>>>

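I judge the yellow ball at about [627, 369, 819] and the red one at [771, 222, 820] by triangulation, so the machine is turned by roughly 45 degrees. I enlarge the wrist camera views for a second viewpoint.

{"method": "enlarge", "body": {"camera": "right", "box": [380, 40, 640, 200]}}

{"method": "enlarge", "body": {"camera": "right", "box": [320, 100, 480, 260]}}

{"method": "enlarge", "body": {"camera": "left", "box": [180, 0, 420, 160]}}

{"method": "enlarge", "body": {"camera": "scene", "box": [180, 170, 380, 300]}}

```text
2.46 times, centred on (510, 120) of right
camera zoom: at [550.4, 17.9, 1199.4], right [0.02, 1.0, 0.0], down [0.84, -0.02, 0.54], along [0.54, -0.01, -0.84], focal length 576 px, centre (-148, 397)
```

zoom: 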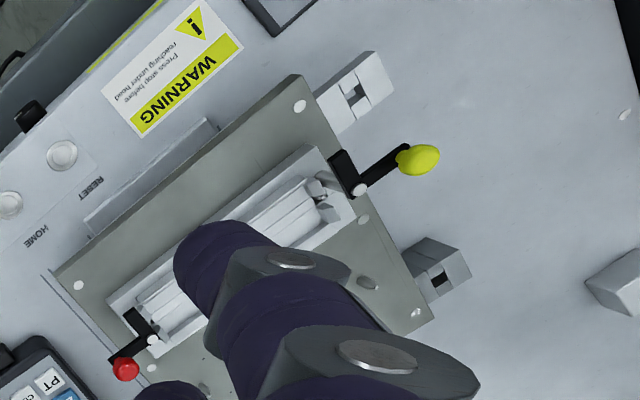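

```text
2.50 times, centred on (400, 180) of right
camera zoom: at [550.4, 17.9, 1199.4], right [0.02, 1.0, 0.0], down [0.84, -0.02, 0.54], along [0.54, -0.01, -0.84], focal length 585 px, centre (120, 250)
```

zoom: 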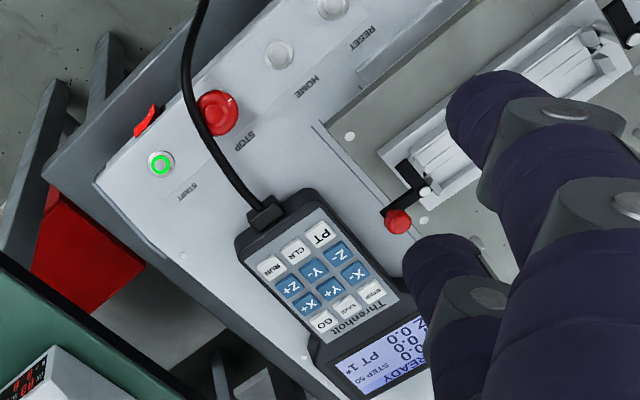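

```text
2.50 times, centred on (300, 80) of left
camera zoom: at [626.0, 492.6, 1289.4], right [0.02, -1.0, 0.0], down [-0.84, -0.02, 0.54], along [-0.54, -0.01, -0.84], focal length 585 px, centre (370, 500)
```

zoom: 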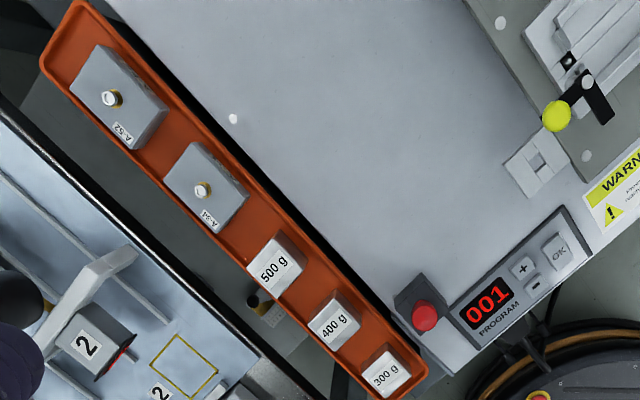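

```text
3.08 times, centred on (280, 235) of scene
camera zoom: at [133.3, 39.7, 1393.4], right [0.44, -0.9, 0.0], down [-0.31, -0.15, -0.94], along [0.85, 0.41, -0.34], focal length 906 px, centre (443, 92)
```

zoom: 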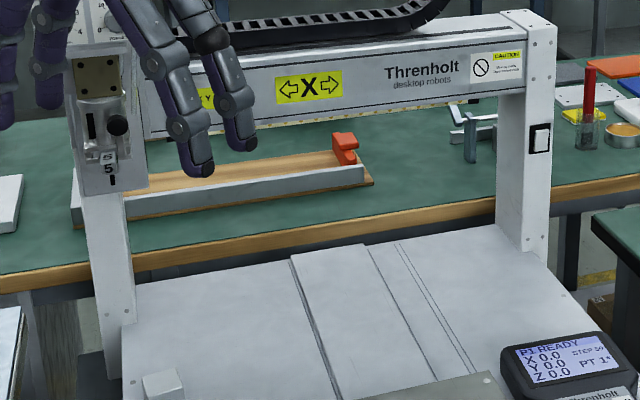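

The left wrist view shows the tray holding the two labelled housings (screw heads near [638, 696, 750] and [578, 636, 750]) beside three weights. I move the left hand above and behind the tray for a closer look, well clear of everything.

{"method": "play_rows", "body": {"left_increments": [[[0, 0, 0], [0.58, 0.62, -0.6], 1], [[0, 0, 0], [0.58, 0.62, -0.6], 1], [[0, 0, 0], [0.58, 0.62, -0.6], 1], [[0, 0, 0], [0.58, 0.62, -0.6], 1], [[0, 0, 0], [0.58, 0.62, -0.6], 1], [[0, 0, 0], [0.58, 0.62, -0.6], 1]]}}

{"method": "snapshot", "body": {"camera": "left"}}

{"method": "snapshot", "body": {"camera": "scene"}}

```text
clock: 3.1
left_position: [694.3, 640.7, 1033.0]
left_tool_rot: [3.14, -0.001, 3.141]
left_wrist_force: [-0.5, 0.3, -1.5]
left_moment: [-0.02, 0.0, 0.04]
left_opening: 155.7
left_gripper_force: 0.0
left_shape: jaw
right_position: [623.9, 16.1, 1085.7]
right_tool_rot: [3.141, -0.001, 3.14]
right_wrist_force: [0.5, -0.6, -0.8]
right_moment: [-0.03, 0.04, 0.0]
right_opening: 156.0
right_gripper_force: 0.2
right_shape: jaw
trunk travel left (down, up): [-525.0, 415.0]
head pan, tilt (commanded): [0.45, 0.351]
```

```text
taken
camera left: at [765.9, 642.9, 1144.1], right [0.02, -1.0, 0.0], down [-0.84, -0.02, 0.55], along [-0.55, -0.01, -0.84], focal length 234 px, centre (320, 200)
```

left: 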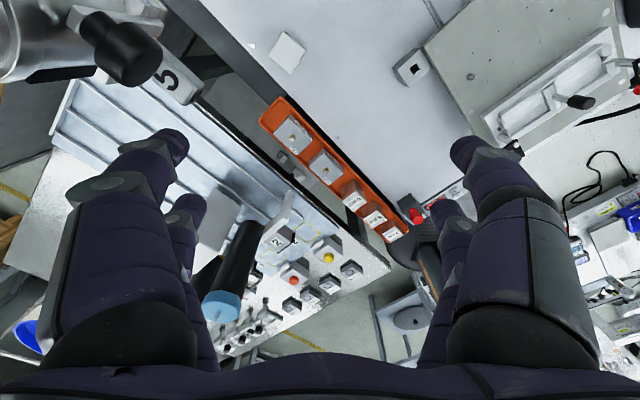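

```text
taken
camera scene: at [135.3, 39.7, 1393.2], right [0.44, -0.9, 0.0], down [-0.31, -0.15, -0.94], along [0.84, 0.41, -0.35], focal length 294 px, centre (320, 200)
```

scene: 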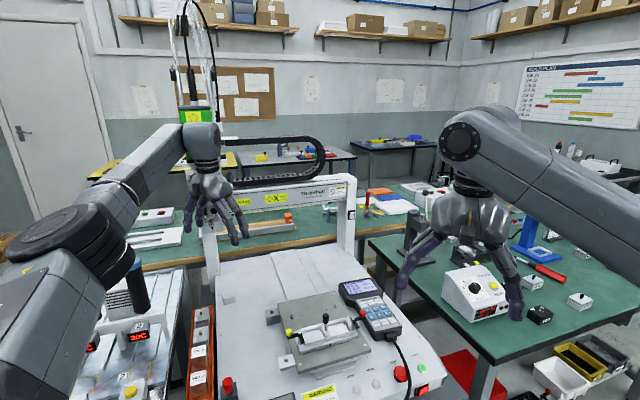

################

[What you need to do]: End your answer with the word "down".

<<<

[What you need to do]: Set out every line from the material that contains the string "centred".

[Solved problem]:
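2.46 times, centred on (510, 120) of right
2.50 times, centred on (400, 180) of right
2.50 times, centred on (300, 80) of left
3.08 times, centred on (280, 235) of scene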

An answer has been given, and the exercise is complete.